◆ **STATED GOAL**
Transcribe the listing below from its opening line up to and including the line that contains "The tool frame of"; reproduce nothing else. Format them as a two-column Markdown table, Position for the number and Text for the line, without blank lines.

====== SOURCE DATA ======

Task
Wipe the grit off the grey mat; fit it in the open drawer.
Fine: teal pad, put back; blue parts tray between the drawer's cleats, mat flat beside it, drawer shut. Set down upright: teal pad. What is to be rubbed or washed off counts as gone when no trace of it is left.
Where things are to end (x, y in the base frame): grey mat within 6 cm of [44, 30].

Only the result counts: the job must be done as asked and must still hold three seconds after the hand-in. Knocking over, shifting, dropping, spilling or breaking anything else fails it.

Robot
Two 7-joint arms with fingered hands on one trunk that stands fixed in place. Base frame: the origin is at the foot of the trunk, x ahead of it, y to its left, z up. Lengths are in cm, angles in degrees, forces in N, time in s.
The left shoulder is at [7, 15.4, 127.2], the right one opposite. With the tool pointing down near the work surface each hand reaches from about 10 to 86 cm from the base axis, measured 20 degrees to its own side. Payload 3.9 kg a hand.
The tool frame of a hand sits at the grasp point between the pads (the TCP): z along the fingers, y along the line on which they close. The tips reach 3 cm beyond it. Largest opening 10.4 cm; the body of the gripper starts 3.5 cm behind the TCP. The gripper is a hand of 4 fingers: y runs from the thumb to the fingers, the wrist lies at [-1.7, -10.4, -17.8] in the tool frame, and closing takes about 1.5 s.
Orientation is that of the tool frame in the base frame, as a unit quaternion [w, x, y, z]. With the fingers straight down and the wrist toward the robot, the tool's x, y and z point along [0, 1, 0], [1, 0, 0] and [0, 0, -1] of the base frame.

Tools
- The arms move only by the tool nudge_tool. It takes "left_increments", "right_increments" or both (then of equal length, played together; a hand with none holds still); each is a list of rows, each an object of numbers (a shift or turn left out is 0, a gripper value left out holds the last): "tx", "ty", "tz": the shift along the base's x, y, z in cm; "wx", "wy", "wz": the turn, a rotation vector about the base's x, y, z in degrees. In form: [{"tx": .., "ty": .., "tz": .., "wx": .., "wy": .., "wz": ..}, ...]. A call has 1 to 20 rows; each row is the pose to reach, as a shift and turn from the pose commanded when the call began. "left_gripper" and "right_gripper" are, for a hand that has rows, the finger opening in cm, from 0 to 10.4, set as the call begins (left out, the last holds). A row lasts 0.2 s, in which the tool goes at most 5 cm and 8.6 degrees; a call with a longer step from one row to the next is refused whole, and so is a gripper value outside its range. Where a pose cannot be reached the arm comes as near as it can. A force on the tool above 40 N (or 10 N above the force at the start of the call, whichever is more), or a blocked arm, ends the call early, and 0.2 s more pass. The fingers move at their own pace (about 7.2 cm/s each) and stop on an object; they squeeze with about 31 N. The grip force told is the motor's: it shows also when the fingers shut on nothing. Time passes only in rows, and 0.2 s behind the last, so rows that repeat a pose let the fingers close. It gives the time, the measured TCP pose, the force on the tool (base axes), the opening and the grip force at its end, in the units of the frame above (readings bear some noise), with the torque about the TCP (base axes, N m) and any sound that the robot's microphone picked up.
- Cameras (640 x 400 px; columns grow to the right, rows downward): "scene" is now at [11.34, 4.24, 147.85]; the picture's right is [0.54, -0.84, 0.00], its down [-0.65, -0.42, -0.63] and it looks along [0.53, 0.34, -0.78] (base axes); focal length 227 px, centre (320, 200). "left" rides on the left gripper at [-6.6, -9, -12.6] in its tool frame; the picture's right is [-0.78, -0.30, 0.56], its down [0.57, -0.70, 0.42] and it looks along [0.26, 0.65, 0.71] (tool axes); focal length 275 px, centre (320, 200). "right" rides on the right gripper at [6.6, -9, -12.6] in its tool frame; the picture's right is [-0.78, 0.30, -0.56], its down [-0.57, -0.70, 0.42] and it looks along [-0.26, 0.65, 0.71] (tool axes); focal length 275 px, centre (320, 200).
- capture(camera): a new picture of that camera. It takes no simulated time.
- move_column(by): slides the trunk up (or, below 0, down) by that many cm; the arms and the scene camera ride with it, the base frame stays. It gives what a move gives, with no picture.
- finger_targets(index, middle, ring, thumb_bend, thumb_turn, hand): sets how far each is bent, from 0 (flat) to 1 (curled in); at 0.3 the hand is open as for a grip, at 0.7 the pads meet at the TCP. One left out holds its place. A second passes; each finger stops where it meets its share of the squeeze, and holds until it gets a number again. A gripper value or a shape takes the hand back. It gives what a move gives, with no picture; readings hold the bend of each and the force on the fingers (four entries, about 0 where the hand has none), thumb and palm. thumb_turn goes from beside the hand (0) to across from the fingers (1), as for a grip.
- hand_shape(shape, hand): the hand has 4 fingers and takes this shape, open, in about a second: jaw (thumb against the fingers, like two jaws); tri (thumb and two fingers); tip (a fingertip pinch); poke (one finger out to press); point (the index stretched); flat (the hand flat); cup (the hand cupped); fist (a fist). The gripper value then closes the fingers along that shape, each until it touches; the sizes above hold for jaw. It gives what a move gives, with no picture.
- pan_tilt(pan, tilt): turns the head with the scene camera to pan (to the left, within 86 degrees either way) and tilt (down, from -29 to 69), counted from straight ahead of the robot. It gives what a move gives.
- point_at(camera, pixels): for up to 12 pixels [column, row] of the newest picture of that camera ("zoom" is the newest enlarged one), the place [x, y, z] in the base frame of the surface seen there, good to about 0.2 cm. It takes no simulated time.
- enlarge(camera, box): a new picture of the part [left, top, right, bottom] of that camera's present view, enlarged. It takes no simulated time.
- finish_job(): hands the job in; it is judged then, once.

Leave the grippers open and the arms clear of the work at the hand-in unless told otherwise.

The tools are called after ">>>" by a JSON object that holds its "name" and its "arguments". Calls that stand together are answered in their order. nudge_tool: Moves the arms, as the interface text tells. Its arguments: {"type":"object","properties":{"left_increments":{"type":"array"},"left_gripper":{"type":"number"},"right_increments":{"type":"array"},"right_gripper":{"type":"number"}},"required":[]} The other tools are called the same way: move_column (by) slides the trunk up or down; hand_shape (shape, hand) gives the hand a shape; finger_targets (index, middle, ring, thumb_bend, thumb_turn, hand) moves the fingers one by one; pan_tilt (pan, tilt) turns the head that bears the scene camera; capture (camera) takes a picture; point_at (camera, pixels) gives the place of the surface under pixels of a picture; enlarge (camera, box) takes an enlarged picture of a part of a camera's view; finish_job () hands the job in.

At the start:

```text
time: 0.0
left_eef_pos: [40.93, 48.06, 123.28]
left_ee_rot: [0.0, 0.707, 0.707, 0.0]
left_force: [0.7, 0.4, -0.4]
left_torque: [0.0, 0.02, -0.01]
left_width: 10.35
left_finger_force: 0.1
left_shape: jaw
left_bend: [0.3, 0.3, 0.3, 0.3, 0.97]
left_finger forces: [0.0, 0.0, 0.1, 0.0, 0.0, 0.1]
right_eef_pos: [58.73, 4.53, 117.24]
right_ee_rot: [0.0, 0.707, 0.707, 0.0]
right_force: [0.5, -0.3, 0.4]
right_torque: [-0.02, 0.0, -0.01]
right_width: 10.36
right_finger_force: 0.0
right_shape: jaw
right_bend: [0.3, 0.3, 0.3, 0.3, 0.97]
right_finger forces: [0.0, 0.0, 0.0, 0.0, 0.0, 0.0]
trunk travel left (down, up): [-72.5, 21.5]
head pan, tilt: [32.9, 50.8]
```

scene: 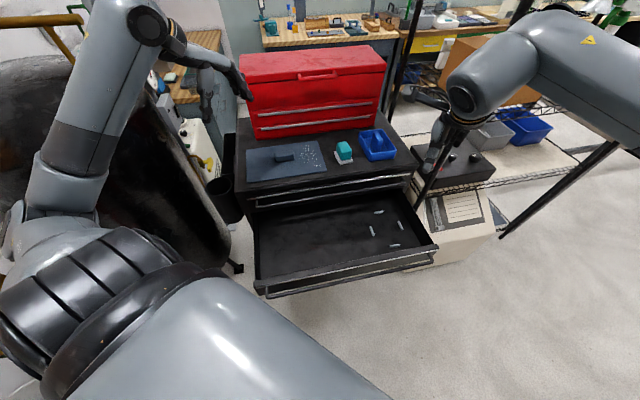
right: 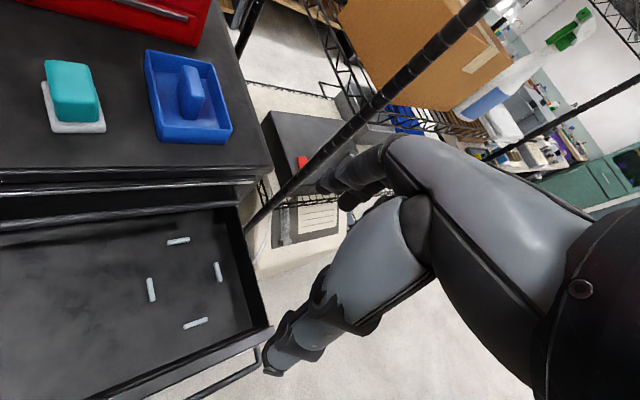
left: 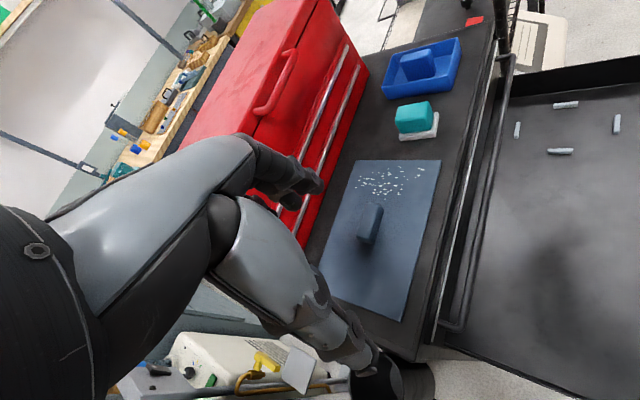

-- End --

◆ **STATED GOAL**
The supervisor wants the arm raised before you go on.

======

◆ **ANSWER FOR THIS EXERCISE**
| Position | Text |
|---|---|
| 1 | Task |
| 2 | Wipe the grit off the grey mat; fit it in the open drawer. |
| 3 | Fine: teal pad, put back; blue parts tray between the drawer's cleats, mat flat beside it, drawer shut. Set down upright: teal pad. What is to be rubbed or washed off counts as gone when no trace of it is left. |
| 4 | Where things are to end (x, y in the base frame): grey mat within 6 cm of [44, 30]. |
| 5 | Only the result counts: the job must be done as asked and must still hold three seconds after the hand-in. Knocking over, shifting, dropping, spilling or breaking anything else fails it. |
| 6 | Robot |
| 7 | Two 7-joint arms with fingered hands on one trunk that stands fixed in place. Base frame: the origin is at the foot of the trunk, x ahead of it, y to its left, z up. Lengths are in cm, angles in degrees, forces in N, time in s. |
| 8 | The left shoulder is at [7, 15.4, 127.2], the right one opposite. With the tool pointing down near the work surface each hand reaches from about 10 to 86 cm from the base axis, measured 20 degrees to its own side. Payload 3.9 kg a hand. |
| 9 | The tool frame of a hand sits at the grasp point between the pads (the TCP): z along the fingers, y along the line on which they close. The tips reach 3 cm beyond it. Largest opening 10.4 cm; the body of the gripper starts 3.5 cm behind the TCP. The gripper is a hand of 4 fingers: y runs from the thumb to the fingers, the wrist lies at [-1.7, -10.4, -17.8] in the tool frame, and closing takes about 1.5 s. |